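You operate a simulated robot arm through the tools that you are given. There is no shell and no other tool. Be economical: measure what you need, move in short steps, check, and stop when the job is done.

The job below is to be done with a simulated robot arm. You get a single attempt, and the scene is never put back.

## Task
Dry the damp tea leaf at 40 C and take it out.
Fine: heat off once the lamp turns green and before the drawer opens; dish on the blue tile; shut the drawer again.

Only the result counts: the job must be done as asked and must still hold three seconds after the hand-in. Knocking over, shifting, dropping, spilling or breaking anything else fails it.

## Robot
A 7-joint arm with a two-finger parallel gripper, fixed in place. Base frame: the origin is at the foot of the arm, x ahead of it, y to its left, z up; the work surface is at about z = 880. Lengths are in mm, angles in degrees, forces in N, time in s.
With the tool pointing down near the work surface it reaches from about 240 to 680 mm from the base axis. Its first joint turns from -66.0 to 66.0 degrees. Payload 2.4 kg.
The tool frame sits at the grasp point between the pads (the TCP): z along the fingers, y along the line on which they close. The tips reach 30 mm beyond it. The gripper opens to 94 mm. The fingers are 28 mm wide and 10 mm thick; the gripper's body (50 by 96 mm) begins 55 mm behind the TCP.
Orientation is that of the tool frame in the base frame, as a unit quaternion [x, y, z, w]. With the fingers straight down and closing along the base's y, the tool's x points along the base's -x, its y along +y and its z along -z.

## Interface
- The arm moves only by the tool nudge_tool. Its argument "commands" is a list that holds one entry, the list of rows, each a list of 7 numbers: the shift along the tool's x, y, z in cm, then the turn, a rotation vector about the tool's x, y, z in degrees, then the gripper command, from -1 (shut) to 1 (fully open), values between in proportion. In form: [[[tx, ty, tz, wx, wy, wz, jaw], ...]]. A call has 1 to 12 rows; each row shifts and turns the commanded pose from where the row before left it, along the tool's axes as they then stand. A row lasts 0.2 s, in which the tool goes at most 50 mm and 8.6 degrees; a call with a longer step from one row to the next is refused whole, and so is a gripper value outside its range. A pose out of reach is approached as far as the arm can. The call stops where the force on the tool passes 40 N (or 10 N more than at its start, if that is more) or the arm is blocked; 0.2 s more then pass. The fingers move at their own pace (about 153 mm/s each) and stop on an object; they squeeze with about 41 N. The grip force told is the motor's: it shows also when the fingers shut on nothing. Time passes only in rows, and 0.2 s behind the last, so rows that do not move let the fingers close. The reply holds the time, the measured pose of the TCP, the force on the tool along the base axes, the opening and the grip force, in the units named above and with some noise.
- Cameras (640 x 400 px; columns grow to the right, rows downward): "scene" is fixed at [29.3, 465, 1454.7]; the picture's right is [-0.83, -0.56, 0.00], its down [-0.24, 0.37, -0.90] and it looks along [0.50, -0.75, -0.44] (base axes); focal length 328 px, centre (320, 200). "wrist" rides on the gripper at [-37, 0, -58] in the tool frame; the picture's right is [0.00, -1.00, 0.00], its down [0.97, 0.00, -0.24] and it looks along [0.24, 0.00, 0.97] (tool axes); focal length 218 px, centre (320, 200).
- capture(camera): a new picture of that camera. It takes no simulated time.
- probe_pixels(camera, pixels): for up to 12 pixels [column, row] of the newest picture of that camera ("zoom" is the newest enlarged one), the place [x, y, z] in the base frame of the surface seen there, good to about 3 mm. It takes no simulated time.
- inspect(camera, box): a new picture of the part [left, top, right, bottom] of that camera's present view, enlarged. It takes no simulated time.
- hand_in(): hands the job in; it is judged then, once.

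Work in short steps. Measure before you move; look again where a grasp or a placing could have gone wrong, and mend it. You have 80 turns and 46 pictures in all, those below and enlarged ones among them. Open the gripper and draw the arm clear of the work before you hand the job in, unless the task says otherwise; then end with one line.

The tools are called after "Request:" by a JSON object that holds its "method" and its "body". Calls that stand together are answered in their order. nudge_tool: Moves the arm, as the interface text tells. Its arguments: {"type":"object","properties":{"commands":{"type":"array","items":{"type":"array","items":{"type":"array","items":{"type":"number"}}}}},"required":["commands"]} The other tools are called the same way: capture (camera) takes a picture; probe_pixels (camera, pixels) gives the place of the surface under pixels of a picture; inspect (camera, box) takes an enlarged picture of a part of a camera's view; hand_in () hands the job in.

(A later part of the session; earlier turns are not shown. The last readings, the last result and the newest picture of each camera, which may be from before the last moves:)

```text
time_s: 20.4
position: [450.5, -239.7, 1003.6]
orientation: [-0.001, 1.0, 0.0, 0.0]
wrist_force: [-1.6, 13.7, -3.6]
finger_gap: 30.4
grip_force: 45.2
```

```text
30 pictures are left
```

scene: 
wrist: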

○ ○ ○ ○ ○

Each line that holds the word "once" is to be copied.

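Fine: heat off once the lamp turns green and before the drawer opens; dish on the blue tile; shut the drawer again.
- hand_in(): hands the job in; it is judged then, once.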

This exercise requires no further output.